Data section:
-.-.-
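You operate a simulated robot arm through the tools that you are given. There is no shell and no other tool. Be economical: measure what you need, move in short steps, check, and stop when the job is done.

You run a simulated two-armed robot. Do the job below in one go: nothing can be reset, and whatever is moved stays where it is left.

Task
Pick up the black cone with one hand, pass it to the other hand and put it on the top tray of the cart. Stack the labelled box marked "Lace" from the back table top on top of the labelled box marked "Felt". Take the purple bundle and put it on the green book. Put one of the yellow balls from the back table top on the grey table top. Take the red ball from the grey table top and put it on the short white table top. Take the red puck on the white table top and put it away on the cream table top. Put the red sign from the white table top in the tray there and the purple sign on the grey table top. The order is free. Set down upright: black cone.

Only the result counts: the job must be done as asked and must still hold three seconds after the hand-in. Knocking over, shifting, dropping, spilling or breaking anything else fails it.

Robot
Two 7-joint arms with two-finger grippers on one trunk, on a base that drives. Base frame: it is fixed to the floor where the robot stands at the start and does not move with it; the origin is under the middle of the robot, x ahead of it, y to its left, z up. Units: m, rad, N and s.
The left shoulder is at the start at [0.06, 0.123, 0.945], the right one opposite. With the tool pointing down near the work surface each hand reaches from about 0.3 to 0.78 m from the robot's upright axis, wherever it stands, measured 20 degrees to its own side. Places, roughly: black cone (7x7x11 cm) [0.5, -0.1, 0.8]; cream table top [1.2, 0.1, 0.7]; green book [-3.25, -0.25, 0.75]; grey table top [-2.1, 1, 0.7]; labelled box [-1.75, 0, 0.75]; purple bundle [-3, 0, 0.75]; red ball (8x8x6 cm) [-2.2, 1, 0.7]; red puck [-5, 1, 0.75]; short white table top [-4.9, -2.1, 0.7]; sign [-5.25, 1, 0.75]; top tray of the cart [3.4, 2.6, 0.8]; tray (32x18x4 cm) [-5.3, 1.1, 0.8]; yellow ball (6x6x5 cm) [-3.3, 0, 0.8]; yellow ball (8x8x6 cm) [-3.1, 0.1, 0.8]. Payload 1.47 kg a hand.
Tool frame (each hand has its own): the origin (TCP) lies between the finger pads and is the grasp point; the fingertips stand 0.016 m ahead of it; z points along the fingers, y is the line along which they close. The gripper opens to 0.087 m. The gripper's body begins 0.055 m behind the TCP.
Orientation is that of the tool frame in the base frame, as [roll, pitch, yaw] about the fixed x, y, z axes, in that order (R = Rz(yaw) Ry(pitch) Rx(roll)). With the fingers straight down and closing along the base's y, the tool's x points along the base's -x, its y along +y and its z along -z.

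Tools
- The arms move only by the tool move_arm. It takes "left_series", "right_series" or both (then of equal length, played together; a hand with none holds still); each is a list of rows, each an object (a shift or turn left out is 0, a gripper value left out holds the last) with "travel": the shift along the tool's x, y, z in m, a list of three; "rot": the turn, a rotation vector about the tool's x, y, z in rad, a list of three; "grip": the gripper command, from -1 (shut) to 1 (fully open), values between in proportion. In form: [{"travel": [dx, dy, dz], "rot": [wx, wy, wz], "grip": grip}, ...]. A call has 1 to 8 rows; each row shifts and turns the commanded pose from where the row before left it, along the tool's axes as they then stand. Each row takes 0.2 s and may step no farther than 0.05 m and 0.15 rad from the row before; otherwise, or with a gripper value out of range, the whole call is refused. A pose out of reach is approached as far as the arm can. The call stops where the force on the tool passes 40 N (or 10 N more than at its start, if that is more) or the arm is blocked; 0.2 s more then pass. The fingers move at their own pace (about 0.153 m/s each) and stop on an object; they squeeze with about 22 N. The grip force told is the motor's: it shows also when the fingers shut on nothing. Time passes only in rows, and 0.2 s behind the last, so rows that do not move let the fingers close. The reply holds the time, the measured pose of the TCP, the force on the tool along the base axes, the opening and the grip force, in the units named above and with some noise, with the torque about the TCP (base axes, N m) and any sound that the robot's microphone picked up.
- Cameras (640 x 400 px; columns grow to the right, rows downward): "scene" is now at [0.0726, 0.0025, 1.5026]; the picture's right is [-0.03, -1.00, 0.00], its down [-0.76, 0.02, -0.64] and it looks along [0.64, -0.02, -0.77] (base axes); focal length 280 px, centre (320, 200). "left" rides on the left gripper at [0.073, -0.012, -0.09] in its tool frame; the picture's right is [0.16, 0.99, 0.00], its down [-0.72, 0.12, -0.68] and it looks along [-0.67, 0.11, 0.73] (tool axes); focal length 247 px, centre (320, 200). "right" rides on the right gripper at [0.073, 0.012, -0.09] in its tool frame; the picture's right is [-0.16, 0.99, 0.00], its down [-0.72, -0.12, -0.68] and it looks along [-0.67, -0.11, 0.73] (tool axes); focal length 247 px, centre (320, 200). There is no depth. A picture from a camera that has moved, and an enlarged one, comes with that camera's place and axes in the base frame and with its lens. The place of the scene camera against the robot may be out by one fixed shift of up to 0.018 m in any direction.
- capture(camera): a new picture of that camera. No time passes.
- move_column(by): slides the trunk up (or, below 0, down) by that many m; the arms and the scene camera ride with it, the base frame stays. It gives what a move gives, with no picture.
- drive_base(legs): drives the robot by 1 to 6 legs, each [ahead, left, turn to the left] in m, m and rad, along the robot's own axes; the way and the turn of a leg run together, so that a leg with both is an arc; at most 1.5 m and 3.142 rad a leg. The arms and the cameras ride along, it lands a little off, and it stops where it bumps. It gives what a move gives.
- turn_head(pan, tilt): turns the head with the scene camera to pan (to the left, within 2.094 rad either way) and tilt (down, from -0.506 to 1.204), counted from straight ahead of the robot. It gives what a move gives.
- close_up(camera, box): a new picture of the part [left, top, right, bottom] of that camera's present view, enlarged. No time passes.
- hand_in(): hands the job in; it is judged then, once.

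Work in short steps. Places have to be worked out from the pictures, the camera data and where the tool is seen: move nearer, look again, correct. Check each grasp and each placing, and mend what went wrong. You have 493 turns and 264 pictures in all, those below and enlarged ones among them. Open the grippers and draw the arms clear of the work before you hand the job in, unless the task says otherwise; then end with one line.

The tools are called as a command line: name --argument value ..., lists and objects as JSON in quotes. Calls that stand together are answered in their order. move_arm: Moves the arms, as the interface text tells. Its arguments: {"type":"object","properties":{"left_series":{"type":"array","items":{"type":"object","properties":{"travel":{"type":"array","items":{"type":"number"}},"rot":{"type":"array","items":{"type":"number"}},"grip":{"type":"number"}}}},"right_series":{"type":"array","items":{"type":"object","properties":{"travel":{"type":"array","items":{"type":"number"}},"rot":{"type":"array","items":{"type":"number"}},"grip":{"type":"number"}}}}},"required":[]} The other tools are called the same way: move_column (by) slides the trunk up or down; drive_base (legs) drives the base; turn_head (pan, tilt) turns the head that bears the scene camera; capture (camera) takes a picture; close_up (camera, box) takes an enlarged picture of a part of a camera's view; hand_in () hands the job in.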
-.-.-
Transcribe the full listing above without leaving anything out.

Finished task:
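You operate a simulated robot arm through the tools that you are given. There is no shell and no other tool. Be economical: measure what you need, move in short steps, check, and stop when the job is done.

You run a simulated two-armed robot. Do the job below in one go: nothing can be reset, and whatever is moved stays where it is left.

Task
Pick up the black cone with one hand, pass it to the other hand and put it on the top tray of the cart. Stack the labelled box marked "Lace" from the back table top on top of the labelled box marked "Felt". Take the purple bundle and put it on the green book. Put one of the yellow balls from the back table top on the grey table top. Take the red ball from the grey table top and put it on the short white table top. Take the red puck on the white table top and put it away on the cream table top. Put the red sign from the white table top in the tray there and the purple sign on the grey table top. The order is free. Set down upright: black cone.

Only the result counts: the job must be done as asked and must still hold three seconds after the hand-in. Knocking over, shifting, dropping, spilling or breaking anything else fails it.

Robot
Two 7-joint arms with two-finger grippers on one trunk, on a base that drives. Base frame: it is fixed to the floor where the robot stands at the start and does not move with it; the origin is under the middle of the robot, x ahead of it, y to its left, z up. Units: m, rad, N and s.
The left shoulder is at the start at [0.06, 0.123, 0.945], the right one opposite. With the tool pointing down near the work surface each hand reaches from about 0.3 to 0.78 m from the robot's upright axis, wherever it stands, measured 20 degrees to its own side. Places, roughly: black cone (7x7x11 cm) [0.5, -0.1, 0.8]; cream table top [1.2, 0.1, 0.7]; green book [-3.25, -0.25, 0.75]; grey table top [-2.1, 1, 0.7]; labelled box [-1.75, 0, 0.75]; purple bundle [-3, 0, 0.75]; red ball (8x8x6 cm) [-2.2, 1, 0.7]; red puck [-5, 1, 0.75]; short white table top [-4.9, -2.1, 0.7]; sign [-5.25, 1, 0.75]; top tray of the cart [3.4, 2.6, 0.8]; tray (32x18x4 cm) [-5.3, 1.1, 0.8]; yellow ball (6x6x5 cm) [-3.3, 0, 0.8]; yellow ball (8x8x6 cm) [-3.1, 0.1, 0.8]. Payload 1.47 kg a hand.
Tool frame (each hand has its own): the origin (TCP) lies between the finger pads and is the grasp point; the fingertips stand 0.016 m ahead of it; z points along the fingers, y is the line along which they close. The gripper opens to 0.087 m. The gripper's body begins 0.055 m behind the TCP.
Orientation is that of the tool frame in the base frame, as [roll, pitch, yaw] about the fixed x, y, z axes, in that order (R = Rz(yaw) Ry(pitch) Rx(roll)). With the fingers straight down and closing along the base's y, the tool's x points along the base's -x, its y along +y and its z along -z.

Tools
- The arms move only by the tool move_arm. It takes "left_series", "right_series" or both (then of equal length, played together; a hand with none holds still); each is a list of rows, each an object (a shift or turn left out is 0, a gripper value left out holds the last) with "travel": the shift along the tool's x, y, z in m, a list of three; "rot": the turn, a rotation vector about the tool's x, y, z in rad, a list of three; "grip": the gripper command, from -1 (shut) to 1 (fully open), values between in proportion. In form: [{"travel": [dx, dy, dz], "rot": [wx, wy, wz], "grip": grip}, ...]. A call has 1 to 8 rows; each row shifts and turns the commanded pose from where the row before left it, along the tool's axes as they then stand. Each row takes 0.2 s and may step no farther than 0.05 m and 0.15 rad from the row before; otherwise, or with a gripper value out of range, the whole call is refused. A pose out of reach is approached as far as the arm can. The call stops where the force on the tool passes 40 N (or 10 N more than at its start, if that is more) or the arm is blocked; 0.2 s more then pass. The fingers move at their own pace (about 0.153 m/s each) and stop on an object; they squeeze with about 22 N. The grip force told is the motor's: it shows also when the fingers shut on nothing. Time passes only in rows, and 0.2 s behind the last, so rows that do not move let the fingers close. The reply holds the time, the measured pose of the TCP, the force on the tool along the base axes, the opening and the grip force, in the units named above and with some noise, with the torque about the TCP (base axes, N m) and any sound that the robot's microphone picked up.
- Cameras (640 x 400 px; columns grow to the right, rows downward): "scene" is now at [0.0726, 0.0025, 1.5026]; the picture's right is [-0.03, -1.00, 0.00], its down [-0.76, 0.02, -0.64] and it looks along [0.64, -0.02, -0.77] (base axes); focal length 280 px, centre (320, 200). "left" rides on the left gripper at [0.073, -0.012, -0.09] in its tool frame; the picture's right is [0.16, 0.99, 0.00], its down [-0.72, 0.12, -0.68] and it looks along [-0.67, 0.11, 0.73] (tool axes); focal length 247 px, centre (320, 200). "right" rides on the right gripper at [0.073, 0.012, -0.09] in its tool frame; the picture's right is [-0.16, 0.99, 0.00], its down [-0.72, -0.12, -0.68] and it looks along [-0.67, -0.11, 0.73] (tool axes); focal length 247 px, centre (320, 200). There is no depth. A picture from a camera that has moved, and an enlarged one, comes with that camera's place and axes in the base frame and with its lens. The place of the scene camera against the robot may be out by one fixed shift of up to 0.018 m in any direction.
- capture(camera): a new picture of that camera. No time passes.
- move_column(by): slides the trunk up (or, below 0, down) by that many m; the arms and the scene camera ride with it, the base frame stays. It gives what a move gives, with no picture.
- drive_base(legs): drives the robot by 1 to 6 legs, each [ahead, left, turn to the left] in m, m and rad, along the robot's own axes; the way and the turn of a leg run together, so that a leg with both is an arc; at most 1.5 m and 3.142 rad a leg. The arms and the cameras ride along, it lands a little off, and it stops where it bumps. It gives what a move gives.
- turn_head(pan, tilt): turns the head with the scene camera to pan (to the left, within 2.094 rad either way) and tilt (down, from -0.506 to 1.204), counted from straight ahead of the robot. It gives what a move gives.
- close_up(camera, box): a new picture of the part [left, top, right, bottom] of that camera's present view, enlarged. No time passes.
- hand_in(): hands the job in; it is judged then, once.

Work in short steps. Places have to be worked out from the pictures, the camera data and where the tool is seen: move nearer, look again, correct. Check each grasp and each placing, and mend what went wrong. You have 493 turns and 264 pictures in all, those below and enlarged ones among them. Open the grippers and draw the arms clear of the work before you hand the job in, unless the task says otherwise; then end with one line.

The tools are called as a command line: name --argument value ..., lists and objects as JSON in quotes. Calls that stand together are answered in their order. move_arm: Moves the arms, as the interface text tells. Its arguments: {"type":"object","properties":{"left_series":{"type":"array","items":{"type":"object","properties":{"travel":{"type":"array","items":{"type":"number"}},"rot":{"type":"array","items":{"type":"number"}},"grip":{"type":"number"}}}},"right_series":{"type":"array","items":{"type":"object","properties":{"travel":{"type":"array","items":{"type":"number"}},"rot":{"type":"array","items":{"type":"number"}},"grip":{"type":"number"}}}}},"required":[]} The other tools are called the same way: move_column (by) slides the trunk up or down; drive_base (legs) drives the base; turn_head (pan, tilt) turns the head that bears the scene camera; capture (camera) takes a picture; close_up (camera, box) takes an enlarged picture of a part of a camera's view; hand_in () hands the job in.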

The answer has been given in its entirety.